After Castile’s death, I wrote a piece for MIT Technology Review about “sousveillance,” the idea posited by the inventor Steve Mann, the “father of wearable computing,” that connected cameras controlled by citizens could be used to hold power accountable. Even though bystander video of Eric Garner being choked to death by New York police officer Daniel Pantaleo in 2014 had led not to Pantaleo’s indictment but to the arrest of Ramsey Orta, the man who filmed the murder, I offered my hope that “the ubiquity of cell-phone cameras combined with video streaming services like Periscope, YouTube, and Facebook Live has set the stage for citizens to hold the police responsible for excessive use of force.”

I was wrong.

Much of what we think about surveillance comes from the French philosopher Michel Foucault. Foucault examined the ideas of the English reformer Jeremy Bentham, who proposed a prison—the panopticon or Inspection-House—in which every cell was observable from a central watchtower. The possibility that someone might be watching, Bentham believed, would be enough to prevent bad behavior by prisoners. Foucault observed that this knowledge of being watched forces us to police ourselves; our act of disciplining ourselves as if we were always under observation, more than the threat of corporal punishment, is the primary mechanism of “political technology” and power in modern society.

The hope for sousveillance comes from the same logic. If police officers know they’re being watched both by their body cameras and by civilians with cell phones, they will discipline themselves and refrain from engaging in unnecessary violence. It’s a good theory, but in practice, it hasn’t worked. A large study in 2017 by the Washington, DC, mayor’s office assigned more than a thousand police officers in the District to wear body cameras and more than a thousand to go camera-free. The researchers hoped to find evidence that wearing cameras correlated with better policing, less use of force, and fewer civilian complaints. They found none: the difference in behavior between the officers who knew they were being watched and the officers who knew they were not was statistically insignificant. Another study, which analyzed the results of 10 randomized controlled trials of body camera use in different nations, was helpfully titled “Wearing body cameras increases assaults against officers and does not reduce police use of force.”

Reacting to the DC study, some scholars have hoped that if cameras don’t deter officers from violent behavior, at least the film can hold them accountable afterwards. There, too, body cameras rarely work the way we hope. While careful, frame-by-frame analysis of video often shows that victims of police shootings were unarmed and that officers mistook innocuous objects for weapons, attorneys for the defense screen the videos at normal speed to show how tense, fast, and scary confrontations between police and suspects can be. A 1989 Supreme Court decision means that if police officers have an “objectively reasonable” fear that their lives or safety are in danger, they are justified in using deadly force. Videos from body cameras and bystander cell phones have worked to bolster “reasonable fear” defense claims as much as they have demonstrated the culpability of police officers.

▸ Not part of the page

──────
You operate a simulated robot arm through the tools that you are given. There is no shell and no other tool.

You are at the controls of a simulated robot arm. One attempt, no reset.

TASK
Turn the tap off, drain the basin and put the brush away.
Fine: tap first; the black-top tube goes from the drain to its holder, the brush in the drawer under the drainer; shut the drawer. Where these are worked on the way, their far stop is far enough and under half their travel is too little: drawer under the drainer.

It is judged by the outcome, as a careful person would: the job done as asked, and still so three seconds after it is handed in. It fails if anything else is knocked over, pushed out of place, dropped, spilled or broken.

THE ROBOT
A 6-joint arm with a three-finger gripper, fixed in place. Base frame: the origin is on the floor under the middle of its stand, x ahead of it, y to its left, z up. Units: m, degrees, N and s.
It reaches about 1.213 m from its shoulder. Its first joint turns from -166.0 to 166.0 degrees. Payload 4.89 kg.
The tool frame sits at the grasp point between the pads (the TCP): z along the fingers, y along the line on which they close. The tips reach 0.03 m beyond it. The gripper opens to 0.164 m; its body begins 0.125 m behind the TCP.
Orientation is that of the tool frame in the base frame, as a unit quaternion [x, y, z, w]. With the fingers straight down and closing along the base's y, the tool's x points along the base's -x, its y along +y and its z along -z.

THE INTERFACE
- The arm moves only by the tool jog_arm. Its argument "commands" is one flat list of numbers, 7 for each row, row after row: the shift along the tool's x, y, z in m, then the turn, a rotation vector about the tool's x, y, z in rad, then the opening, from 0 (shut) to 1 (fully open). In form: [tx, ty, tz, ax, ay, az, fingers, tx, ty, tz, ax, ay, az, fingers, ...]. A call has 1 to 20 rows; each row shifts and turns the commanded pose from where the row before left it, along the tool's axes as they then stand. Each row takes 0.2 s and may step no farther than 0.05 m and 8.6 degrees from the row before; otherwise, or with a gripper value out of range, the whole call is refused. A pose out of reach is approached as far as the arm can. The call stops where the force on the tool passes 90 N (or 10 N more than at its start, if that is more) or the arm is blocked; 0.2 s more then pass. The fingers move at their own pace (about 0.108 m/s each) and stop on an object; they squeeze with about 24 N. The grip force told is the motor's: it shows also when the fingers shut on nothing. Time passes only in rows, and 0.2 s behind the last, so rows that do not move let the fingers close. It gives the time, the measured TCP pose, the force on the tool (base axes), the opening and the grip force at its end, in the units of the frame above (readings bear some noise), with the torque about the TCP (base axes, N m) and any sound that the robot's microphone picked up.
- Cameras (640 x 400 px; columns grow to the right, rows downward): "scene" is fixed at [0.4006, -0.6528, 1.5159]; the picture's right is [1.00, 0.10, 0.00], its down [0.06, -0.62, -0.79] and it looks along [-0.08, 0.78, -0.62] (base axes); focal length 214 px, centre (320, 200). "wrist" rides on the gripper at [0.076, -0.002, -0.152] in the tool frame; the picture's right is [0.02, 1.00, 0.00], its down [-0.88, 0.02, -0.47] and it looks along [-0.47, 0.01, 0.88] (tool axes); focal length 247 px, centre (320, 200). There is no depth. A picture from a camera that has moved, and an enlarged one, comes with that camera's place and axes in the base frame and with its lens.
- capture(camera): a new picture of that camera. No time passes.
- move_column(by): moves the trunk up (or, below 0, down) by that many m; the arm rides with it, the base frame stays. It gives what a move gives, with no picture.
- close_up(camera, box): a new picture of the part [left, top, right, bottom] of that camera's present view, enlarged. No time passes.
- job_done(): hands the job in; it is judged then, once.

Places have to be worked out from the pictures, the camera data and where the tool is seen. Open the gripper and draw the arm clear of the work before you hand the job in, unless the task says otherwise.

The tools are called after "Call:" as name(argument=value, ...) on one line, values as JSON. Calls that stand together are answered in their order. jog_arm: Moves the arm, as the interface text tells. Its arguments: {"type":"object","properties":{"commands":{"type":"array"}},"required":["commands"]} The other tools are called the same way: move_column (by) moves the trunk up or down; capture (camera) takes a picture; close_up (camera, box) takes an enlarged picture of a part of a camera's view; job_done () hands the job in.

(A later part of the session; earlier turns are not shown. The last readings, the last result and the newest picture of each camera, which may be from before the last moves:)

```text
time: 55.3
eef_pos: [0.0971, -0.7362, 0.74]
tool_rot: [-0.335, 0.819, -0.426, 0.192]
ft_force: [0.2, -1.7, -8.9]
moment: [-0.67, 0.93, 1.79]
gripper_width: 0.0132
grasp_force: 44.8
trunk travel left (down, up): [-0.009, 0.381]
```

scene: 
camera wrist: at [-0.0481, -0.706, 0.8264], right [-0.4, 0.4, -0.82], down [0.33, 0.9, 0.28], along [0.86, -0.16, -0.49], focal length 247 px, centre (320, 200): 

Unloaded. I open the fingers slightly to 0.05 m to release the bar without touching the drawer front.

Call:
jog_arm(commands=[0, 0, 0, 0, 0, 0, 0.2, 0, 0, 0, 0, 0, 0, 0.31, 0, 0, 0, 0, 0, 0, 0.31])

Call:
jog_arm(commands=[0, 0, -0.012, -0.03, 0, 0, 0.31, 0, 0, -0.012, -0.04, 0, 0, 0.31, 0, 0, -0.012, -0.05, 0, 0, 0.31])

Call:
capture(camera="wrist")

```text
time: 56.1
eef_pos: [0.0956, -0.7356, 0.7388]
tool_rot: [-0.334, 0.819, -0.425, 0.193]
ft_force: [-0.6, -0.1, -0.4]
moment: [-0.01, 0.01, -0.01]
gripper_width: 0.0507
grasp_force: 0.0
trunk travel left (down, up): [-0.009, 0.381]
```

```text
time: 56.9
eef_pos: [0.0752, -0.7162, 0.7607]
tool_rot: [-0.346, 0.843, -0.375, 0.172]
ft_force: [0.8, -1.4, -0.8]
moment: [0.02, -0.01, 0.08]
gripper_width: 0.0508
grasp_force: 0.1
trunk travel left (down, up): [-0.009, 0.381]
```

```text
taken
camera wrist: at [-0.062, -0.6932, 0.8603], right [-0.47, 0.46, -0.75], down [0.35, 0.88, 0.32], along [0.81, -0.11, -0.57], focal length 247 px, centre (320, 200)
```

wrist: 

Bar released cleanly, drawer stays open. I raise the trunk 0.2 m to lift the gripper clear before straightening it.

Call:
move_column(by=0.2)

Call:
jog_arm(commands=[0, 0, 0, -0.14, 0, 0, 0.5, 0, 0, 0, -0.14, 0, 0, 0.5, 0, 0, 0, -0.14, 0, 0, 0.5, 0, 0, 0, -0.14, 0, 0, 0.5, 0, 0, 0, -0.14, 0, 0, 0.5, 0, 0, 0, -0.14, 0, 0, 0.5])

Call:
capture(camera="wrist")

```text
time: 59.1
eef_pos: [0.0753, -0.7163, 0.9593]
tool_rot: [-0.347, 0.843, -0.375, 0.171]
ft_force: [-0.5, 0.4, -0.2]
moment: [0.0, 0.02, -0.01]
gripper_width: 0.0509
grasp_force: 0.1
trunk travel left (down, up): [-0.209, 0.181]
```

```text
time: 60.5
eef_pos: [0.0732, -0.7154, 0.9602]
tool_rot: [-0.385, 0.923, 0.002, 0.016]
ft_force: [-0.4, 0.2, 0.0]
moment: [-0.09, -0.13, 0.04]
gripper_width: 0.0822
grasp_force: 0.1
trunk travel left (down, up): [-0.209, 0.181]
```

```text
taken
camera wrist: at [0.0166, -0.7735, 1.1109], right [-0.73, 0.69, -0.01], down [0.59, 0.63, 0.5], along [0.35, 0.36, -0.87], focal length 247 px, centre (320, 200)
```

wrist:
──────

It turns out that images matter, but so does power. Bentham’s panopticon works because the warden of the prison has the power to punish you if he witnesses your misbehavior. But Bentham’s other hope for the panopticon—that the behavior of the warden would be transparent and evaluated by all who saw him—has never come to pass. Over 10 years, from 2005 to 2014, only 48 officers were charged with murder or manslaughter for use of lethal force, though more than 1,000 people a year are killed by police in the United States.

As he stared at Darnella Frazier, Officer Chauvin knew this, because it’s impossible to work in law enforcement in the US and not know this. The institutions that protect police officers from facing legal consequences for their actions—internal affairs divisions, civil service job protections, police unions, “reasonable fear”—work far better than the institutions that hold them responsible for abuses.

The hope that pervasive cameras by themselves would counterbalance the systemic racism that leads to the overpolicing of communities of color and the disproportionate use of force against black men was simply a techno-utopian fantasy. It was a hope that police violence could be an information problem like Uber rides or Amazon recommendations, solvable by increasing the flows of data. But after years of increasingly widespread bodycam use and ever more pervasive social media, it’s clear that information can work only when it’s harnessed to power. If there’s one thing that Americans—particularly people of color in America—have learned from George Floyd, Philando Castile, and Eric Garner, it’s that individuals armed with images are largely powerless to make systemic change.

That’s the reason people have taken to the streets in Minneapolis, DC, New York, and so many other cities. There’s one thing images of police brutality seem to have the power to do: shock, outrage, and mobilize people to demand systemic change. That alone is the reason to keep filming.